I’m not 100% sure I understand what’s being asked here, but the code for handling new items is here: ifdb/newitems.php at main · iftechfoundation/ifdb · GitHub
In particular, in getNewItems()
there are a bunch of kinds of things we can put in the “New on IFDB” section:
- Site news
- Games
- Recommended lists
- Polls
- Reviews
- Competitions
- Clubs
- Game News (news added to a particular game listing)
- Competition News
- Club News
And the vast majority of those are sorted by their created
date. The only exceptions are site news, which is sorted by posted
, and reviews, which have the embargo system.
For reviews, the date used for sorting is:
greatest(reviews.createdate,
ifnull(reviews.embargodate, '0000-00-00')) as d,
You have to read this inside out. We’re comparing two dates, the createdate
of the review, and the embargodate
. We’ll sort by whichever is greatest
(i.e. the latter of those two dates).
If the embargodate
is null (i.e. if the review doesn’t have an embargo date), then we’ll pick the greatest
date of either createdate
or 0000-00-00
. Since no review could possibly have a createdate
that old, that means that we’ll use the createdate
for unembargoed reviews.
(This is why if you unembargo a review, it will sort in its createdate
order. If that’s weeks old, then the review will not appear on the home page.)

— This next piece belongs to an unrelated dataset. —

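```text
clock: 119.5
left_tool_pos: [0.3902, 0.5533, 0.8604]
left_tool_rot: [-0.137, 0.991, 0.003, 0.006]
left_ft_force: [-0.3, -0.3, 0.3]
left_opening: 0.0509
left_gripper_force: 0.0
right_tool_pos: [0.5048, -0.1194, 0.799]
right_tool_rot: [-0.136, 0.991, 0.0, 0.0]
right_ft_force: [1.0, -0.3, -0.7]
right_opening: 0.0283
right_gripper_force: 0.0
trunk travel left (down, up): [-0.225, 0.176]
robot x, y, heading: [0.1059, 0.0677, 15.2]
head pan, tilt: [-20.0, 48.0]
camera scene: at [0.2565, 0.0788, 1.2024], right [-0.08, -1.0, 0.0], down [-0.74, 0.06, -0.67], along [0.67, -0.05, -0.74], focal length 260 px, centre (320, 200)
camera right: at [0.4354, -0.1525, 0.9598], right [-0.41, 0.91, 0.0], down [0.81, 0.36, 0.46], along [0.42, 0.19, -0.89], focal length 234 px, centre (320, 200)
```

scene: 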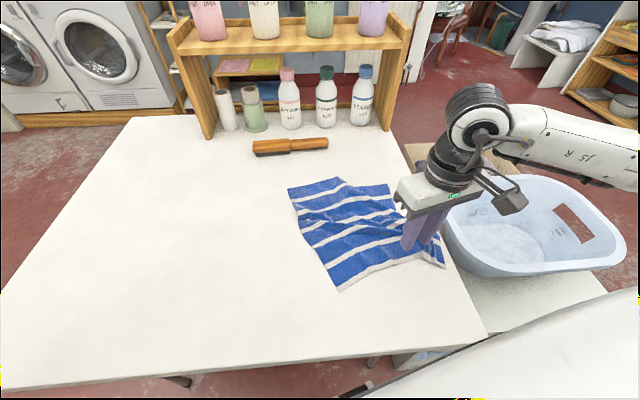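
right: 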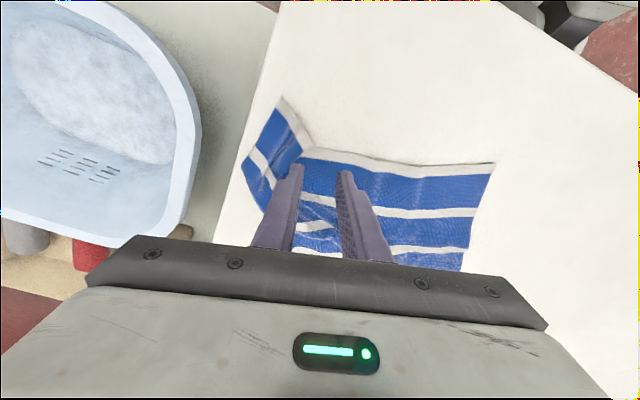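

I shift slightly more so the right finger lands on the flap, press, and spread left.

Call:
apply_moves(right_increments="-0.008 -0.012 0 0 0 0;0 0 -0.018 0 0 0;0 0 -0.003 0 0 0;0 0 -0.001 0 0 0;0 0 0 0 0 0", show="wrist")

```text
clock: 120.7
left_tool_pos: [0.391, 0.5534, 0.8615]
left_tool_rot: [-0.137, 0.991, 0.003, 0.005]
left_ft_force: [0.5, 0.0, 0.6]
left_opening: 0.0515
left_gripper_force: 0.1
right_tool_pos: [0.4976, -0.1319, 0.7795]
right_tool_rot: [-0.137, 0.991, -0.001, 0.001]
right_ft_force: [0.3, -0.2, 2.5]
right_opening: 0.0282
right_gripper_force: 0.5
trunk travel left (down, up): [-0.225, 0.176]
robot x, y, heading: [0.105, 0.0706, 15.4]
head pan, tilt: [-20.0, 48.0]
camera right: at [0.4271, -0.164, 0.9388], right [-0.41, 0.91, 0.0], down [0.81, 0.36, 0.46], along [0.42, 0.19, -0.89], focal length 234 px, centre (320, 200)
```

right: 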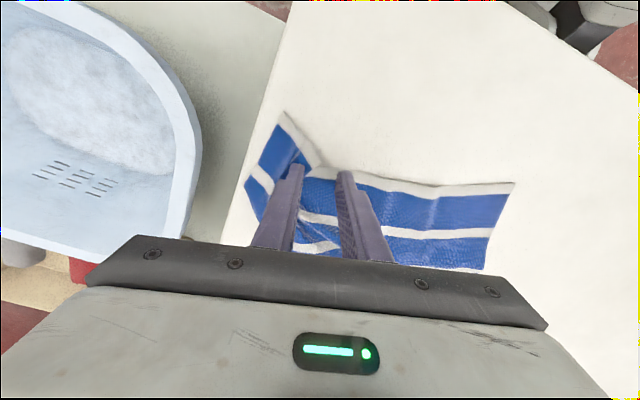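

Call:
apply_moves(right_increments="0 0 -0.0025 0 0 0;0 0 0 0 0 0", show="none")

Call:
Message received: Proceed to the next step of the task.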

The sort order in the event of a tie is “undefined”
We’re ultimately sorting all of the items in PHP with usort
. According to PHP’s documentation, If two members compare as equal, they retain their original order. Prior to PHP 8.0.0, their relative order in the sorted array was undefined.
We’re on PHP 7.4, which means that the sort order is “undefined,” which means that PHP can just do whatever it wants with the result. The effect will typically be stable for only as long as nothing gets added to the list of things to sort, but once something new gets added to the list, the items can seem to swap randomly.
(And even when we upgrade to PHP 8.0+, the sort order returned will be the “original” order, which means the order that our database returned them. SQL databases are allowed to return items in an arbitrary order when the ORDER BY
clause is a tie, though I’ve heard a rumor that our database, MariaDB, returns rows in “insertion order” in case of a tie, i.e. createdate
will effectively break the tie.)
For createdate
, you’ll almost certainly never see a tie, because those dates are full timestamps, e.g. 2022-12-10 17:37:20
. But embargo dates are dates timed at midnight; any two reviews embargoed for the same date will hit a tie, and so they’ll return in an “undefined” order, “moving around” non-deterministically, as Mike noticed.